La rédaction d'un code du travail pour l'Albanie

En été 1993, un concours de circonstances a voulu que le Bureau International du Travail (B.I.T.) me demande de rédiger un projet de code du travail pour l'Albanie, dans le cadre d'un projet d'assistance technique financé par la Confédération suisse. Un premier séjour sur place, en août 1993, m'a permis de faire connaissance, bien que superficiellement, avec le pays et de nouer des contacts avec mes futurs interlocuteurs. La première rencontre ne fut pas vraiment facile. D'une part, les autorités albanaises souhaitaient pouvoir promulguer un nouveau code du travail dans des délais rapprochés. D'autre part, les juristes du pays (en particulier mon principal interlocuteur d'alors, l'auteur du code de 1956, formé en Union Soviétique) ressentaient mal qu'un étranger joue un rôle dans une telle entreprise. Il s'agissait là non seulement de sentiments personnels, mais, plus profondément, d'une expression de méfiance envers le monde extérieur, que connaissent les lecteurs de »Doruntine« d'Ismaïl Kadaré. Cette méfiance avait d'ailleurs été alimentée pendant de nombreuses années par la dictature socialiste.

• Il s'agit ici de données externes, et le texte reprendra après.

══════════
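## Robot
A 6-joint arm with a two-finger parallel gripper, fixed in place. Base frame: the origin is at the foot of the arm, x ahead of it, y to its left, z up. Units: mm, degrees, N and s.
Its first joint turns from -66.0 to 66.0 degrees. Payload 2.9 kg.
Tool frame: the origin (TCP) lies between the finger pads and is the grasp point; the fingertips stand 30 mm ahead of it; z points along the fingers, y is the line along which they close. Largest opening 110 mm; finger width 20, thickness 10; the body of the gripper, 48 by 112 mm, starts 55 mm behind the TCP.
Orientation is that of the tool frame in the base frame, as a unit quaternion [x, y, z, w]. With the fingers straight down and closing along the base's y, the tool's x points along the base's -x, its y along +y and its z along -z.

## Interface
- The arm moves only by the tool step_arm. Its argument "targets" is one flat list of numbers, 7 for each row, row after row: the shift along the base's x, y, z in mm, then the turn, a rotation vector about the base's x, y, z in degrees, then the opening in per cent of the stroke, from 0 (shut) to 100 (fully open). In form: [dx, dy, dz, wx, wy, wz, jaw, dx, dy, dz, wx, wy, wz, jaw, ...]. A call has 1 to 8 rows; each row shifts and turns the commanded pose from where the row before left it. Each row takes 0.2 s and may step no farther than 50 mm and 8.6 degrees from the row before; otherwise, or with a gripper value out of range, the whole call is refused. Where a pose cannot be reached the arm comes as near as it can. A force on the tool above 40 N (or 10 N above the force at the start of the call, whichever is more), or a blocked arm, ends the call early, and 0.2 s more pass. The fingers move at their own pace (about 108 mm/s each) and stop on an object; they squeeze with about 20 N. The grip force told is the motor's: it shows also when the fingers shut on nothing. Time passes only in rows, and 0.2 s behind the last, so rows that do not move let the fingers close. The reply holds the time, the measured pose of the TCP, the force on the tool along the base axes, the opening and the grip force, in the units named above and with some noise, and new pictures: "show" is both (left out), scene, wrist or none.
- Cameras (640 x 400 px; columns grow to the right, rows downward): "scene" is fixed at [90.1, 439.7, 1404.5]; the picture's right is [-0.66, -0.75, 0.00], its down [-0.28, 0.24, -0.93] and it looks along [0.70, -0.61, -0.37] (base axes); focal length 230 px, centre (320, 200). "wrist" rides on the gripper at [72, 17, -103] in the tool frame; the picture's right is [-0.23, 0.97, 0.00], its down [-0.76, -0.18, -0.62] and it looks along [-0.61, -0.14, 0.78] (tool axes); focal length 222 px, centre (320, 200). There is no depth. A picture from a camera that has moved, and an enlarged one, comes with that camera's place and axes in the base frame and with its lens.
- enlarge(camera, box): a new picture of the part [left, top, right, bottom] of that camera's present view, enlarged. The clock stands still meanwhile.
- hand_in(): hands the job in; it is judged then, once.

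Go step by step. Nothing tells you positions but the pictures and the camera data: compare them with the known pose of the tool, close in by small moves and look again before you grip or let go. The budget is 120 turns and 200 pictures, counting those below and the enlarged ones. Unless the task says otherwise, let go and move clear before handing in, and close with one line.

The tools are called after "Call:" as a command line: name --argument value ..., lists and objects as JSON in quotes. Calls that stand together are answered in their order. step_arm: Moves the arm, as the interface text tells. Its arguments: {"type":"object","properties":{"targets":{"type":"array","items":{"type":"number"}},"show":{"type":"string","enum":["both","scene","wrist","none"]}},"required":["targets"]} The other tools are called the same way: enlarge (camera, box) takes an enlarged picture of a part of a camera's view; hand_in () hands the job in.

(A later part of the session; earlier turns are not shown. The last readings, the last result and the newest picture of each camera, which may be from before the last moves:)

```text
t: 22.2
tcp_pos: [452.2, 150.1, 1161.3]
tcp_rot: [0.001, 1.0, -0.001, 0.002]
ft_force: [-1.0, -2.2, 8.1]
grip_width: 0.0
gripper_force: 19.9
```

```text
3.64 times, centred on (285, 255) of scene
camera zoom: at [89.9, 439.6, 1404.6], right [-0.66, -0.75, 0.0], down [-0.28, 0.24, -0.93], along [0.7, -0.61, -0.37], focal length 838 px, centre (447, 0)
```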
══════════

Ma mission d'août 1993 avait été précédée d'un court déplacement, à Tirana, d'un haut fonctionnaire du siège genevois du B.I.T., qui avait suscité quelque irritation dans l'entourage du ministre du travail. C'est dire que cette première mission avait pour but de créer un bon climat. J'y fus aidé par le représentant permanent du B.I.T. à Tirana, M. Francis Jankovsky, qui vivait sur place depuis quelques mois et qui ne ménageait aucun effort pour faciliter mon intégration dans l'équipe du ministère.

Mon séjour d'août 1993 me permit de vivre sur place, les débuts de la métamorphose du pays. Ainsi, sous la dictature socialiste, il n'y avait pas de ministère du travail en Albanie; en été 1993, quelques bureaux étaient en cours d'installation dans un b‰timent relativement récent; j'arrivais avec les déménageurs. En outre, les automobiles, autrefois réservées aux autorités communistes, commençaient de se multiplier à Tirana: près du ministère, j'ai assisté à la pose des premiers feux lumineux sur la plus grande place de la ville.

Ma première mission en Albanie, décidée à bref délai, ne fut guère préparée par le B.I.T. Pendant deux jours, je fis la rituelle tournée des services, où je fus reçu par des fonctionnaires fort agréables, mais ignorant presque tous le but du rendez-vous.

D'ailleurs, en Albanie même, des difficultés ont surgi. Le ministère du travail voulait faire adopter rapidement un code du travail. Or, le ministère de la justice, chargé d'élaborer, notamment, le code civil et le code pénal, ne voulait pas ces textes fussent promulgués après le code du travail. Le ministre de la justice était en outre le professeur de droit du travail à l'Université de Tirana. Il a pu user de son influence pour retarder les efforts du ministère du travail. C'est un facteur diplomatique dont j'ai dû tenir compte en permanence, dans mon activité.

Le besoin d'un »code«
Le principe même de l'élaboration d'un code du travail peut paraître discutable. L'application de règles détaillées dans une économie à peine renaissante est évidemment difficile. Dans les mines, par exemple, les salariés n'ont pas même de quoi se laver à la fin de la journée, vu l'absence d'eau et de savon. On aurait pu songer à mettre en Ïuvre, progressivement, des dispositions qui soient, d'une part, adaptées à la situation transitoire du pays et, d'autre part, soumises à un processus constant de révision.

Toutefois, c'est pour deux raisons essentielles que le gouvernement albanais a tenu à l'adoption d'un code plutôt que de lois successives, qui auraient pu être retouchées en fonction de l'évolution économique.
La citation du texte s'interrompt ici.